### Set exercise a
In the records below, find the line with "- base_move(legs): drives" and the line with "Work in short"; return exactly those lines and every line between them.

Items from a dataset:
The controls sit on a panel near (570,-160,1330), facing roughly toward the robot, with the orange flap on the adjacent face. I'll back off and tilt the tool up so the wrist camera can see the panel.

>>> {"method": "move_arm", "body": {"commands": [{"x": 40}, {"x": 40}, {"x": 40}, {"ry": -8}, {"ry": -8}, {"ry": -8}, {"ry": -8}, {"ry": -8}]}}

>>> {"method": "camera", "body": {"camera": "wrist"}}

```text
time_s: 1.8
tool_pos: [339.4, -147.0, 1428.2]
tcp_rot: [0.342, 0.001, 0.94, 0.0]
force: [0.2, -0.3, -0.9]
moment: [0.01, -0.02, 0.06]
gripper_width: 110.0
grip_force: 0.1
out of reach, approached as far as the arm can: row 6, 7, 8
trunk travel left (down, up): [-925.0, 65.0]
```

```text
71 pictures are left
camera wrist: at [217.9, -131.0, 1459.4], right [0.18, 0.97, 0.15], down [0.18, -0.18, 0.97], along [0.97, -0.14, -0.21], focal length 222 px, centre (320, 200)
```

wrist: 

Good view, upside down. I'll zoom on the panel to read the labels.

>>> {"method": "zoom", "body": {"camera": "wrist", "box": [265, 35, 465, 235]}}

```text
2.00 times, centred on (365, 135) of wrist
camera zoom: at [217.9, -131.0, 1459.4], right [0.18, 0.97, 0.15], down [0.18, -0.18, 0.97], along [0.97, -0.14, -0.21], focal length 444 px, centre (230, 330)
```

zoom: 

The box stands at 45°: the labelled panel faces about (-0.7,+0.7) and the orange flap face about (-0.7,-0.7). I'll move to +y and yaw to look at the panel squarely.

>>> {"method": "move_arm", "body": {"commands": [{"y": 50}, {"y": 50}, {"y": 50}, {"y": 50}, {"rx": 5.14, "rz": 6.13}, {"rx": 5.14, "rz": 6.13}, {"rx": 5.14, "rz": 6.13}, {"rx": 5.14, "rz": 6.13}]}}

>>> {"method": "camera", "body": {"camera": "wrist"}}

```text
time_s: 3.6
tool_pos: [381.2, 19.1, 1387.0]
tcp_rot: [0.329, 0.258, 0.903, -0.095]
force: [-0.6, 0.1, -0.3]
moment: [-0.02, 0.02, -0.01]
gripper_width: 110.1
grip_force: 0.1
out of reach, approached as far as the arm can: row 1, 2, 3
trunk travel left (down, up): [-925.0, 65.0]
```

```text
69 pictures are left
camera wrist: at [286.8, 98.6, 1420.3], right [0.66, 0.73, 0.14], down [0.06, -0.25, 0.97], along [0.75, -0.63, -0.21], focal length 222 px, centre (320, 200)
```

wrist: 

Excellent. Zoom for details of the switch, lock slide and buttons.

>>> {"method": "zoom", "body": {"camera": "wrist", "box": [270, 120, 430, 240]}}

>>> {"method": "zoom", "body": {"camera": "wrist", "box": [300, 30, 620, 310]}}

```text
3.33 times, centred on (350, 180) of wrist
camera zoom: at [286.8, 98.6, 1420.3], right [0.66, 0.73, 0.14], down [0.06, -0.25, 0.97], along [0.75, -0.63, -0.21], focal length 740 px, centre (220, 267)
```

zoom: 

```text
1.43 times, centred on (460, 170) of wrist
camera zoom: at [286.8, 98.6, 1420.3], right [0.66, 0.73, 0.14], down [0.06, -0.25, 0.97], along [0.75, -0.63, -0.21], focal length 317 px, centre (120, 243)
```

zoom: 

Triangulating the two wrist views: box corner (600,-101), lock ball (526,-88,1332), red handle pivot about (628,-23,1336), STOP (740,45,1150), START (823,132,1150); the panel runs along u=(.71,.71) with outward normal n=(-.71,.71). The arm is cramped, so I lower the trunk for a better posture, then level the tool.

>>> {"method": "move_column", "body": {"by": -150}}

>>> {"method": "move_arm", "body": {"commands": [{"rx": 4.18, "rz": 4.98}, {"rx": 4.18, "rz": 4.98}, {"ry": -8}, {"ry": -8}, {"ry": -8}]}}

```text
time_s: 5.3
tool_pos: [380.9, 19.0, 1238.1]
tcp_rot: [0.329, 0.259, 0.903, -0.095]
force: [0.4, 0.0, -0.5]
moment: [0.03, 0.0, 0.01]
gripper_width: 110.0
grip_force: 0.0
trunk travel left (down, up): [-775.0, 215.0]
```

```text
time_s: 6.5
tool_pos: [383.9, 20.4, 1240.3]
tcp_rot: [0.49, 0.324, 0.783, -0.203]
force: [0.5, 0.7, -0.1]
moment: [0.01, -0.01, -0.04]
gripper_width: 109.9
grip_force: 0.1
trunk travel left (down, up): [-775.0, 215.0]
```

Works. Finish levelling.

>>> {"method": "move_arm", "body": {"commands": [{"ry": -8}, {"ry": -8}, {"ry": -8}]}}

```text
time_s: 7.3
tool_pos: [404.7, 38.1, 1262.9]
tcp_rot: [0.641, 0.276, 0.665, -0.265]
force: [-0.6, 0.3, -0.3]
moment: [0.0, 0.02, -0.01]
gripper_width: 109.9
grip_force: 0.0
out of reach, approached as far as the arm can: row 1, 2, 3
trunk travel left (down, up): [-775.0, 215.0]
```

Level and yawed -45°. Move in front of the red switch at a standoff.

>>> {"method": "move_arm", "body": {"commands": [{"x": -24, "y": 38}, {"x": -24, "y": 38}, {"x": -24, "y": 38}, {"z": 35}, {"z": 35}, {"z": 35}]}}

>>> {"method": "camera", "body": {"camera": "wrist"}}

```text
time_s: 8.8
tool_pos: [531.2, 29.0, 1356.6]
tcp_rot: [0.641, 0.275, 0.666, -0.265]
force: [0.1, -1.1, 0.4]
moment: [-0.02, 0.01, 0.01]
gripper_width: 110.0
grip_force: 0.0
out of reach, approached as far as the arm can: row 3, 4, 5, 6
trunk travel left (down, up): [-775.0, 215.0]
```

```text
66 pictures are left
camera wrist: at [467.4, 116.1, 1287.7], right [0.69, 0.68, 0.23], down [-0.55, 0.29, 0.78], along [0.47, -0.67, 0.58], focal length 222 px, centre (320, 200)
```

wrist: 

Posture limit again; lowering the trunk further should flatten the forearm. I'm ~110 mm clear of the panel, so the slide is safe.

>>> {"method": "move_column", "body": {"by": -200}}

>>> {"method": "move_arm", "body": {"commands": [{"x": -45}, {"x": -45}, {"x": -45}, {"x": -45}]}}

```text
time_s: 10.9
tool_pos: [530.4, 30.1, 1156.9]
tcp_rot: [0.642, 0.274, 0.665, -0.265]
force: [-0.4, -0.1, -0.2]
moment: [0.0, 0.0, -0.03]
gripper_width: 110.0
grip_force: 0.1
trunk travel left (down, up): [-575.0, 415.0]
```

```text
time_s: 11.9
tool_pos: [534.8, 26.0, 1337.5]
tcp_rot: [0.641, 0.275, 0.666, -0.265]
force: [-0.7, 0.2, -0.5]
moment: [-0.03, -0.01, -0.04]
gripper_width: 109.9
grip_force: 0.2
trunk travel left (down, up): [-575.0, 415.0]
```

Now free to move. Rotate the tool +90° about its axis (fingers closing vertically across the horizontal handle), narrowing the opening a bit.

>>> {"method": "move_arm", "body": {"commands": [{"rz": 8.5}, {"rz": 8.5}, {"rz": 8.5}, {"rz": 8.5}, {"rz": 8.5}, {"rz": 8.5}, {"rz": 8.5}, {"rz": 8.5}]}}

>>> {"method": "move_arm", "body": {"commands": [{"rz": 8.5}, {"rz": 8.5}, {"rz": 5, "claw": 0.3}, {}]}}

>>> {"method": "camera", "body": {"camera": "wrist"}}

...

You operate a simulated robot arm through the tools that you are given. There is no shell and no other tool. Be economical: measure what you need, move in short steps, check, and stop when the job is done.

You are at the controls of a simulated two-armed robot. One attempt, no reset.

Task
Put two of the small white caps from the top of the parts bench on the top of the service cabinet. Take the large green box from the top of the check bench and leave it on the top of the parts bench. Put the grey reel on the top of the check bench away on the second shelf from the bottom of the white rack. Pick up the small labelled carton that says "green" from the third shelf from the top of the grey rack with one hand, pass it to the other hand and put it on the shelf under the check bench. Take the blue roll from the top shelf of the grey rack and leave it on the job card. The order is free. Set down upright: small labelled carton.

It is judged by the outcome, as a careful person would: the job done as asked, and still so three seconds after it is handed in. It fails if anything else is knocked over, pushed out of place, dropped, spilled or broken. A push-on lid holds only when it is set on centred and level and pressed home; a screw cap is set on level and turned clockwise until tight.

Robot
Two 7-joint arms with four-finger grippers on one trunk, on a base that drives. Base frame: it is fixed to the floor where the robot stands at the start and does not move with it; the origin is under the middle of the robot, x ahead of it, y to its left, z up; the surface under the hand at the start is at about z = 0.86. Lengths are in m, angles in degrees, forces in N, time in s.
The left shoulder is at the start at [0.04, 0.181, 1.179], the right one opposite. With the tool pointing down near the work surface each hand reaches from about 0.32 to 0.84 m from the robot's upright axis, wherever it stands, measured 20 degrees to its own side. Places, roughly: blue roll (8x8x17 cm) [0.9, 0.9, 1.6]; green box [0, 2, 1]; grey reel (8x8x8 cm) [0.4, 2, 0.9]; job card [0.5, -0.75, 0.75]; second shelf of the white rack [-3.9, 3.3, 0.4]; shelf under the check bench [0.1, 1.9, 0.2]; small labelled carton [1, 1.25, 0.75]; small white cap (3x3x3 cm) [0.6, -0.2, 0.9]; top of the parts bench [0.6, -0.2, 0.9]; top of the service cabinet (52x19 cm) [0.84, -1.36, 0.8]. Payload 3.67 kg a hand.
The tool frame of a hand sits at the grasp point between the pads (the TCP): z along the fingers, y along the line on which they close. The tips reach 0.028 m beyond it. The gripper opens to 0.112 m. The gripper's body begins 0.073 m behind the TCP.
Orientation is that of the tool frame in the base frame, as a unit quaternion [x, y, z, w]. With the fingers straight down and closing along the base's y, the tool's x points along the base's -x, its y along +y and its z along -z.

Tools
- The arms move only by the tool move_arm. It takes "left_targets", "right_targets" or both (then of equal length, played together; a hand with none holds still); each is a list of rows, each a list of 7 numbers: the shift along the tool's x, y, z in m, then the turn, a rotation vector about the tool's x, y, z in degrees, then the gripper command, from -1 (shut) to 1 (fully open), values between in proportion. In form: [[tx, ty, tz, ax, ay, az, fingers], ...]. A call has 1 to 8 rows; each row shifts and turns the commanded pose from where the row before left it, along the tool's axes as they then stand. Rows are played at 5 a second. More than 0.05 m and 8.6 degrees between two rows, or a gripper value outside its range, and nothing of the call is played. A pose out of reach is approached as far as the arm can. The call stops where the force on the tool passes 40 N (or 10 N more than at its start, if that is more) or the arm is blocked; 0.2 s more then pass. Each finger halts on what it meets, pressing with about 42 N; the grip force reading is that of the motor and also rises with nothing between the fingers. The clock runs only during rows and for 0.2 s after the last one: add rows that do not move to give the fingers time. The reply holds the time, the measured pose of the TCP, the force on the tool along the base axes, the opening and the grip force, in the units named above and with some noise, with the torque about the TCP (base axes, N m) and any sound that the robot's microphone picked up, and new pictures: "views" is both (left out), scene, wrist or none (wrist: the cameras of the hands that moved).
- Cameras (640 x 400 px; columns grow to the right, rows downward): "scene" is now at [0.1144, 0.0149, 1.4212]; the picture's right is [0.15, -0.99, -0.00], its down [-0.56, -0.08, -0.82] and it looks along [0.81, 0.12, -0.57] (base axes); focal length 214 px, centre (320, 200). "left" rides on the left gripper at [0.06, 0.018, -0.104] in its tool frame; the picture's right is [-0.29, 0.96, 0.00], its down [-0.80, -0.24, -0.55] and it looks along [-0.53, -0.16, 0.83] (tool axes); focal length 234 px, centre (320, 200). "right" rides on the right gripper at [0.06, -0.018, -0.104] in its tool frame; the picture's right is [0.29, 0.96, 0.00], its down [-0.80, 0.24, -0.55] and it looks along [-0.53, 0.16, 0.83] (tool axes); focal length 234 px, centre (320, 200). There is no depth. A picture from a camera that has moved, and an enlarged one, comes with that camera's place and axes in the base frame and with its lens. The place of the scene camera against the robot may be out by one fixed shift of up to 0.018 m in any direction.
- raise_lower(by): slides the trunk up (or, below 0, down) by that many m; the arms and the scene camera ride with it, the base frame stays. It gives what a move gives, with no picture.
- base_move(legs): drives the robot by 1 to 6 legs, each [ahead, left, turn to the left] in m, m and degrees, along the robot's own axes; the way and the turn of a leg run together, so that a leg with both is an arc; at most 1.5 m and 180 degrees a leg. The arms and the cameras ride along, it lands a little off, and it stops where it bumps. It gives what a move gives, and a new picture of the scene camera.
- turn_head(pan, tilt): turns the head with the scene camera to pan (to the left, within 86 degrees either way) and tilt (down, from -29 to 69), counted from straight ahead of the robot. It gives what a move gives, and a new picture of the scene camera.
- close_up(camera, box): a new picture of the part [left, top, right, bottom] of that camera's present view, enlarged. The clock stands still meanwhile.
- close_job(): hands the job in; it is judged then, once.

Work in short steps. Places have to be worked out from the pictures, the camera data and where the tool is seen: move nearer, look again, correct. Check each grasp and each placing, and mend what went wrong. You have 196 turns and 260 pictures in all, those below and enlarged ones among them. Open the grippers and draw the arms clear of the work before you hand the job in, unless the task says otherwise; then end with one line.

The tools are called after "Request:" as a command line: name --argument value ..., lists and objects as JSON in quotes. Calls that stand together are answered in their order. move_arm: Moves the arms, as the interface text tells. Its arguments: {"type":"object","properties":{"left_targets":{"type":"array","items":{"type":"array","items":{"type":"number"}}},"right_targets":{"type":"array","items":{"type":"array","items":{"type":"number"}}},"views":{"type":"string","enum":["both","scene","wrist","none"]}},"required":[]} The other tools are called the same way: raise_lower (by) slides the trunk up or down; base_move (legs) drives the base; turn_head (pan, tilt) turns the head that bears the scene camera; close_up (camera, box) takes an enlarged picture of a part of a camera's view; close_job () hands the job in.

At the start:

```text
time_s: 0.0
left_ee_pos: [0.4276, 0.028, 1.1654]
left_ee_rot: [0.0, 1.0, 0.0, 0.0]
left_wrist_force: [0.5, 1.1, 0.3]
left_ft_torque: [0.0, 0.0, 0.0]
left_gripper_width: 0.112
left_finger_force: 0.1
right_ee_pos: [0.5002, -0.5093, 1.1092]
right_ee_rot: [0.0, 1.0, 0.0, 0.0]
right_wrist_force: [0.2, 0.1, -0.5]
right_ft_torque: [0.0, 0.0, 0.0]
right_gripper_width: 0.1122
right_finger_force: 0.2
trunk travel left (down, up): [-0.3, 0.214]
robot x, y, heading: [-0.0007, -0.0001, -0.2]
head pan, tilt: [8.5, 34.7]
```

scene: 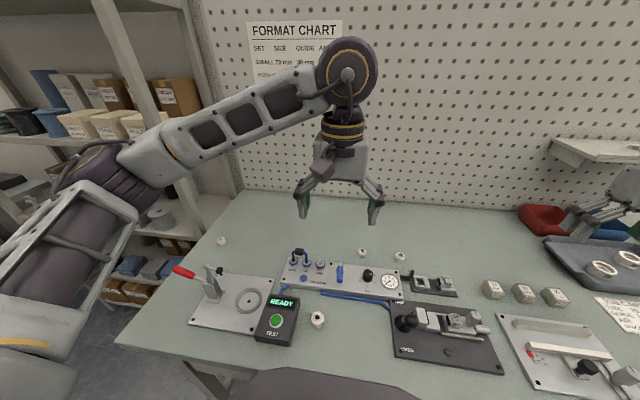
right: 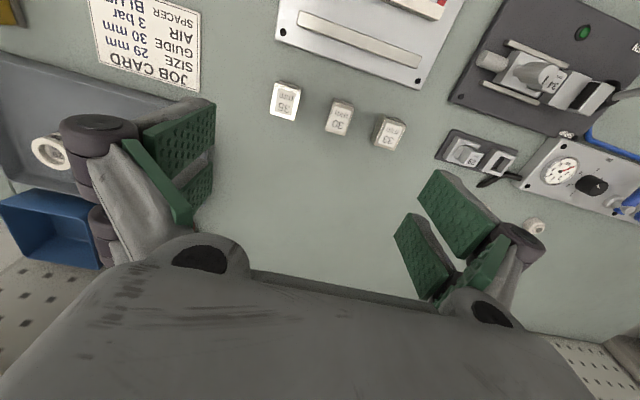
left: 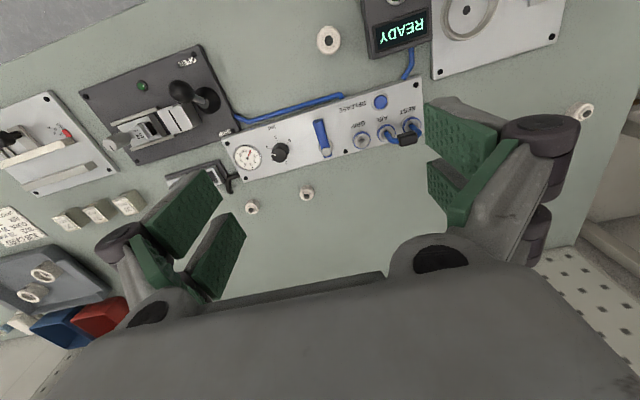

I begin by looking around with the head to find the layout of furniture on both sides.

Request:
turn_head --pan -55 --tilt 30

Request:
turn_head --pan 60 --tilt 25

### Text provided
Cabell's 1810 census was destroyed during the War of 1812, and the abstracted personal property tax list offers a substitute census for the head of households.

Abstracted from original Personal Property Tax Records in the Library of Virginia.

Cabell is one of eighteen Virginia counties for which the 1810 census is lost. In August, 1814 British troops occupied Washington, DC and public buildings were put to the torch. In the destruction that followed, numerous early records of the government were lost, including all of Virginia’s 1790 and 1800 census reports, as well as eighteen county lists for the state's most recent [1810] federal census. Although two “fair copies” of each county’s census had been left in the counties for public display, these were ephemeral lists and not preserved, and by 1814 they too had been mislaid, lost, or destroyed. Hence, the closest document available we have to reconstruct a partial image of the missing county lists is the personal property tax list.

According to research notes by Minor T. Weisiger, Library of Virginia archivist: “Information recorded in Virginia personal property tax records changed gradually from 1782 to 1865. The early laws required the tax commissioner in each district to record in “a fair alphabetical list” the names of the person chargeable with the tax, the names of white male tithables over the age of twenty-one, the number of white male tithables between ages sixteen and twenty-one, the number of slaves both above and below age sixteen, various types of animals such as horses and cattle, carriage wheels, ordinary licenses, and even billiard tables. Free Negroes are listed by name and often denoted in the list as “free” or “FN.”

The present abstract of Cabell's 1810 personal property tax list is NOT a transcript of the entire document; rather, it is a summary of three items important in delineating the 1810 "substitute" census for this county, i.e., number of male tithables 16 and older, number of slaves twelve years and older, and the number of horses. The original form of the census was in alphabetic order by date and letter. The substitute list presented here is in absolute alphabetic order for easy reference.

### Set exercise b
Carry the text provided on from its last sentence.

### Exercise answer a
- base_move(legs): drives the robot by 1 to 6 legs, each [ahead, left, turn to the left] in m, m and degrees, along the robot's own axes; the way and the turn of a leg run together, so that a leg with both is an arc; at most 1.5 m and 180 degrees a leg. The arms and the cameras ride along, it lands a little off, and it stops where it bumps. It gives what a move gives, and a new picture of the scene camera.
- turn_head(pan, tilt): turns the head with the scene camera to pan (to the left, within 86 degrees either way) and tilt (down, from -29 to 69), counted from straight ahead of the robot. It gives what a move gives, and a new picture of the scene camera.
- close_up(camera, box): a new picture of the part [left, top, right, bottom] of that camera's present view, enlarged. The clock stands still meanwhile.
- close_job(): hands the job in; it is judged then, once.

Work in short steps. Places have to be worked out from the pictures, the camera data and where the tool is seen: move nearer, look again, correct. Check each grasp and each placing, and mend what went wrong. You have 196 turns and 260 pictures in all, those below and enlarged ones among them. Open the grippers and draw the arms clear of the work before you hand the job in, unless the task says otherwise; then end with one line.

### Exercise answer b
In the current volume, the data is recorded thus:
        Kincaid, Samuel J.r           -        -        5
        Kincaid, Samuel S.r        3        5        11
        Kincaid, Samuel
            (blacksmith)                1        -        -

Column one represents the tithable males (16 and over) in the household; column 2 is the number of slaves over 12; and the final column is the number of horses, mares or mules.

For genealogical researchers in this 1810 period, personal property tax records may provide additional important information. Oftentimes, juniors and seniors are listed adjacent to one another and recorded on the same day. When a taxpayer is noted as “exempt”, it can be a clue to someone holding a particular position in government or being elderly, infirm, or for some other reason no longer required to pay the tithable tax. Women, both black and white, appear occasionally as heads of households when they own property in their own right or as the widow of a property owner.

Another valuable source for filling in information about an ancestor is the land tax record, and especially the one for 1815. In that year, the enumerators began to add the location of the property in relation to the county court house. Roger Ward has abstracted all of the 1815 land tax records, and they are available as well. This is especially important in the case of Cabell, which was a parent to all or part of eight West Virginia counties (Cabell, Wayne, Lincoln, Putnam, Mingo, Logan, Boone & Wyoming)

The 1810 substitute census list for Cabell County contains 487 households, 524 tithables, both white and free black, and 122 slaves over the age of twelve, and 1,169 horses.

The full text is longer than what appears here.